Montse cultive avec son frère 5 hectares de terre, or cette année elle n’a toujours pas commencé les semis.: «Cette année, on va tout miser sur le blé, qui demande moins d’eau que le maïs. D’ailleurs, aucun agriculteur n’a encore planté son maïs, on attend de voir si la pluie arrive.» Le syndicat agricole Asaja a adressé un message chargé d’inquiétude au gouvernement de Pedro Sanchez, qui vient de se réunir en urgence avec les présidents des confédérations hydrographiques.
L’Espagne pourrait entrer dans un nouveau cycle long de sécheresse de trois à cinq ans
Dans son bureau de l’Université de Salamanque, José Martinez Fernandez, professeur de climatologie et géographie physique, ne cache pas sa préoccupation: «L’état des lieux est désolant. Non seulement les réserves hydriques sont au plus bas, en tombant à 37%, mais les météorologues annoncent que cela ne va pas s’arranger car la pluviométrie va rester très faible les prochaines semaines.» Depuis octobre, il a plu 37% de moins que les dix années précédentes à la même période.
A en croire les experts, l’Espagne pourrait entrer dans un nouveau cycle long de sécheresse de trois à cinq ans, lequel serait amplifié par le changement climatique. «La sécheresse n’est pas nouvelle en Espagne, mais ce qui est nouveau c’est que cela se produise en hiver, ce qui risque d’avoir des conséquences très graves pour cet été car les nappes phréatiques ne se sont pas remplies tout comme les barrages d’eau», assure le professeur José Martinez Fernandez.

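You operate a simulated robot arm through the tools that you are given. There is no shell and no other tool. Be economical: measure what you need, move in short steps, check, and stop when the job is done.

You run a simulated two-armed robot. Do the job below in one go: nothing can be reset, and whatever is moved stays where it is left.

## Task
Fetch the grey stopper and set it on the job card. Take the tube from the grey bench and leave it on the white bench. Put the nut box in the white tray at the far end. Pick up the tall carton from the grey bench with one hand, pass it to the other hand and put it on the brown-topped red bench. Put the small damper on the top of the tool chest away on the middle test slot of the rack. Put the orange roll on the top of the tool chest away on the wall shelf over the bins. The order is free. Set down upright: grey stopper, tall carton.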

Dans le village de Peralada, les habitants se préparent à un été aride et apprennent à vivre avec moins d’eau. «Nous avons utilisé les réseaux sociaux pour avertir et faire prendre conscience à la population que l’eau est un bien public rare. Chaque habitant dispose de 250 litres d’eau par jour», commente l’adjoint au maire Miquel Brugat. Les réductions s’appliquent également à l’usage agricole avec une diminution de 25% et de 5% pour l’usage industriel. «S’il ne pleut pas abondamment au printemps, l’été risque d’être plus compliqué, car ici nous vivons aussi du tourisme», assure Miquel Brugat, qui ne peut garantir l’ouverture de la piscine municipale cet été.
Tourisme et agriculture
Le tourisme et l’agriculture sont les deux secteurs qui risquent de souffrir le plus de la sécheresse. Or, ce sont aussi les secteurs à l’origine de la surexploitation des ressources hydriques comme le rappelle le professeur José Martinez Fernandez. Et de poursuivre: «Au problème «naturel» de pluviométrie, s’ajoute la mauvaise gestion de l’eau. Il existe ici un système d’irrigation disproportionné, des vols d’eau sont constants de la part de certains agriculteurs comme dans la culture des fraises près de Huelva dans le Sud, qui puisent de l’eau dans des puits illégaux.
»Enfin, le tourisme avec un urbanisme démesuré provoque un gaspillage de l’eau inconscient», assène le professeur José Martinez Fernandez. Et de mettre en garde contre une demande chaque fois plus importante alors que la capacité des retenues d’eau est insuffisante. «En 30 ans, la température moyenne a augmenté deux fois plus qu’en 150 ans. L’Espagne s’africanise et l’administration tarde à apporter des réponses face aux changements climatiques», conclut-il. LA LIBERTÉ
Le désert gagne du terrain
La désertification gagne-t-elle du terrain en Espagne? «Il faut savoir que les trois quarts de l’Espagne sont en zone sèche», explique José Martinez Fernandez, professeur de géographie physique et de climatologie à l’Université de Salamanque. «Et on considère que 20% du territoire, soit 90 000 km2, présentent un risque de désertification élevé voire très élevé. La côte d’Almeria (Sud-Est, Andalousie), fait partie des zones les plus sèches. Son climat est subdésertique. Il est plus africain qu’européen. On estime qu’en général pour tout le pays, les températures devraient augmenter de 2,4 degrés en moyenne d’ici à 2050.»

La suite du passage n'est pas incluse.